Nous sommes languedociens, militants socialistes et même candidats de votre parti, de notre parti, dans la région Languedoc Roussillon.
Depuis quelques temps, nous entendons beaucoup parler de notre région et de son président sortant dans les médias. Et de nous ? Du difficile combat que nous avons décidé de mener ? Pas vraiment...

Pourtant, cher François (Rebsamen), nous sommes bien là, sur le terrain, en campagne pour le parti socialiste, pour défendre, envers et contre tous, nos idées et nos valeurs communes. Communes ? Nous nous interrogeons depuis que tu as annoncé dans la presse vouloir venir soutenir Georges Frêche dans notre région.
Comme tu es loin de chez nous, nous avions envie de te parler de nous, de notre travail quotidien d'élus ou de simples militants en Languedoc Roussillon, et de te rafraîchir un peu la mémoire.

Nous sommes attachés à un parti qui met ses valeurs en pratique à travers ses élus, qui sont non seulement des acteurs de la vie locale, mais aussi des symboles. Symboles du respect dû à tous et à chacun, de l'attention portée aux minorités, aux plus vulnérables, aux plus défavorisés. Symboles d'une pensée de gauche, de l'antiracisme, de la lutte pour les droits des femmes, des étrangers, des homosexuels...
Georges Frêche se situe aujourd'hui à l'exact opposé des valeurs que nous voulons porter : dans ses propos, dans ses comportements et dans l'exercice du pouvoir.

Nous sommes scandalisés quand nous entendons un président de région se réclamant du socialisme qualifier de « sous-hommes » (terme renvoyant aux expressions utilisées par les doctrines raciales nazies) deux harkis, fussent-ils devenus ses opposants.
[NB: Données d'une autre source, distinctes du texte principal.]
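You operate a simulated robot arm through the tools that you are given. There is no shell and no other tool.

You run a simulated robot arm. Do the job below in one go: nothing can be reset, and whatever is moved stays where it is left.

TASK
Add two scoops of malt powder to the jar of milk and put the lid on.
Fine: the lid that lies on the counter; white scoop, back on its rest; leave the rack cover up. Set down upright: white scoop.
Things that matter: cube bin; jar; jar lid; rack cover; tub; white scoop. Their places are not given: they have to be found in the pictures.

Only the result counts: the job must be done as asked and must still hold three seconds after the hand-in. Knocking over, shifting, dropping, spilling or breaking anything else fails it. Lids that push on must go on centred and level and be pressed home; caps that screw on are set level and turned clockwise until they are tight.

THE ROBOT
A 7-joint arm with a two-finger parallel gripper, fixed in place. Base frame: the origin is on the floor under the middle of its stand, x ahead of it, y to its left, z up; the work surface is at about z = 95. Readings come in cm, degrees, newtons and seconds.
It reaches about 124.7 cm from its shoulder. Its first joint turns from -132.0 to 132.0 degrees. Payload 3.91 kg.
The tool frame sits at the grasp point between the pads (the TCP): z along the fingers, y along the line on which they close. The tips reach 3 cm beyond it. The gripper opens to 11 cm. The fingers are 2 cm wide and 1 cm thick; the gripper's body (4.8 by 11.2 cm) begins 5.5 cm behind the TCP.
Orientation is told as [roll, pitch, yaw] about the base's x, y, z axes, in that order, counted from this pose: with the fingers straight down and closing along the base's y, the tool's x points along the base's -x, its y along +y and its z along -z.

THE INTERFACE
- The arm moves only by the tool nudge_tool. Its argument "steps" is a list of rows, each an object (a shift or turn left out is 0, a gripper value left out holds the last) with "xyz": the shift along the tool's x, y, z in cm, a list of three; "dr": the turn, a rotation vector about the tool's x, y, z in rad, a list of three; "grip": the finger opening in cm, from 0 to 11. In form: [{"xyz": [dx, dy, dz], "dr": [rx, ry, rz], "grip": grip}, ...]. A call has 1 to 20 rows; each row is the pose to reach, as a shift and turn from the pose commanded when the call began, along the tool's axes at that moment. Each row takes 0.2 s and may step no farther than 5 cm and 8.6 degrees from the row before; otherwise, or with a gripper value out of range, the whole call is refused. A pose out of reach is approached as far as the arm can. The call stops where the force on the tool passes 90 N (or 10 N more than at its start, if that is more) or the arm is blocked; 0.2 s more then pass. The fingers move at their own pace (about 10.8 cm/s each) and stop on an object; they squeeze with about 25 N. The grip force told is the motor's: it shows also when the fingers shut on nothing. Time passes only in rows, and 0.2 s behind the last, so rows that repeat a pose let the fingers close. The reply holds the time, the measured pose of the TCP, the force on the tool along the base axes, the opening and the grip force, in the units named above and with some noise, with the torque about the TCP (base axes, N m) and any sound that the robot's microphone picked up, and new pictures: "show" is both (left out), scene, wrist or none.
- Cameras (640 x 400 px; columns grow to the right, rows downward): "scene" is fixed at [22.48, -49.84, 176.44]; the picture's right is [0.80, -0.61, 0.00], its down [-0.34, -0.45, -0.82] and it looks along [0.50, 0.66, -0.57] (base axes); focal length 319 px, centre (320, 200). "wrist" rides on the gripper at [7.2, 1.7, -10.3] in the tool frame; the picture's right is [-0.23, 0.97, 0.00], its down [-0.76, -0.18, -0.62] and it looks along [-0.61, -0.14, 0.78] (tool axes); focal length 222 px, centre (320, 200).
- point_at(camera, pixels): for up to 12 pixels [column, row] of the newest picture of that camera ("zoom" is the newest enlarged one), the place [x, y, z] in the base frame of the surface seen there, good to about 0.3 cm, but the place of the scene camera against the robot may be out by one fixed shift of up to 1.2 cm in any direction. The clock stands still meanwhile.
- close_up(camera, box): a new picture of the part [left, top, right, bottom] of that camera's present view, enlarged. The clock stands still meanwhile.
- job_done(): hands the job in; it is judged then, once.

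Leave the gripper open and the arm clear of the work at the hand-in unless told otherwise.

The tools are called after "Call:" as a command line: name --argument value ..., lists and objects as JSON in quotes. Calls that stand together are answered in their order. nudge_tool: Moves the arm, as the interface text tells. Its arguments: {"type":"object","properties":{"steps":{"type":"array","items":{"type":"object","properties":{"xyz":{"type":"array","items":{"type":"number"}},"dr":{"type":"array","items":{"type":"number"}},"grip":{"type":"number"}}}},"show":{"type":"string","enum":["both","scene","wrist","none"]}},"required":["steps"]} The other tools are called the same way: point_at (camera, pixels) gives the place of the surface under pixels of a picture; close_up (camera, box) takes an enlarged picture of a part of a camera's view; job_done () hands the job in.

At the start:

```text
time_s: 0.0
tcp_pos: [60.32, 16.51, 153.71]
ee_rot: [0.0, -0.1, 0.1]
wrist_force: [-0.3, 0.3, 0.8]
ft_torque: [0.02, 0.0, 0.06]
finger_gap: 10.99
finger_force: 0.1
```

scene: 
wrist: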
Peu importe que cette insulte n'ait pas été proférée à l'encontre de toute la communauté harki, peu importe que ces deux personnes l'aient auparavant invectivé, peu importe que la justice l'ait relaxé pour un point de forme, soulignant par ailleurs dans ses attendus le caractère foncièrement raciste de ces propos.
Nous sommes effarés quand nous l'entendons, au cours de la même altercation, prononcer cette phrase, que d'ailleurs peu de médias ont relevée, mais qui est, ô combien, symbolique d'un système devenu sa marque de fabrique : « Moi je vous ai donné votre boulot de pompier, gardez-le et fermez votre gueule. Je vous ai trouvé un emploi et je suis bien remercié. » Cher François, comment appelles-tu cela ? Du « franc-parler » ? Ou du clientélisme ? Est-ce ainsi que tu gères ta ville de Dijon ? Et qu'en pensent tes administrés ?
Nous n'avons jamais compté le nombre de joueurs noirs dans une équipe de foot, car nous pensons que le fait d'être français ou de représenter la France n'avait strictement rien à voir avec la couleur de peau. Et quand bien même il n'y aurait que des joueurs noirs dans une équipe de France, cela ne nous dérangerait pas. Alors nous tombons des nues quand ce président de région, se réclamant toujours du socialisme, fait le compte du nombre de joueurs noirs et souligne « le manque de blancs » dans cette équipe. François, Gérard (Collomb), avez-vous déjà compté le nombre de joueurs de couleur dans vos équipes sportives de Bourgogne ou de Rhône-Alpes ?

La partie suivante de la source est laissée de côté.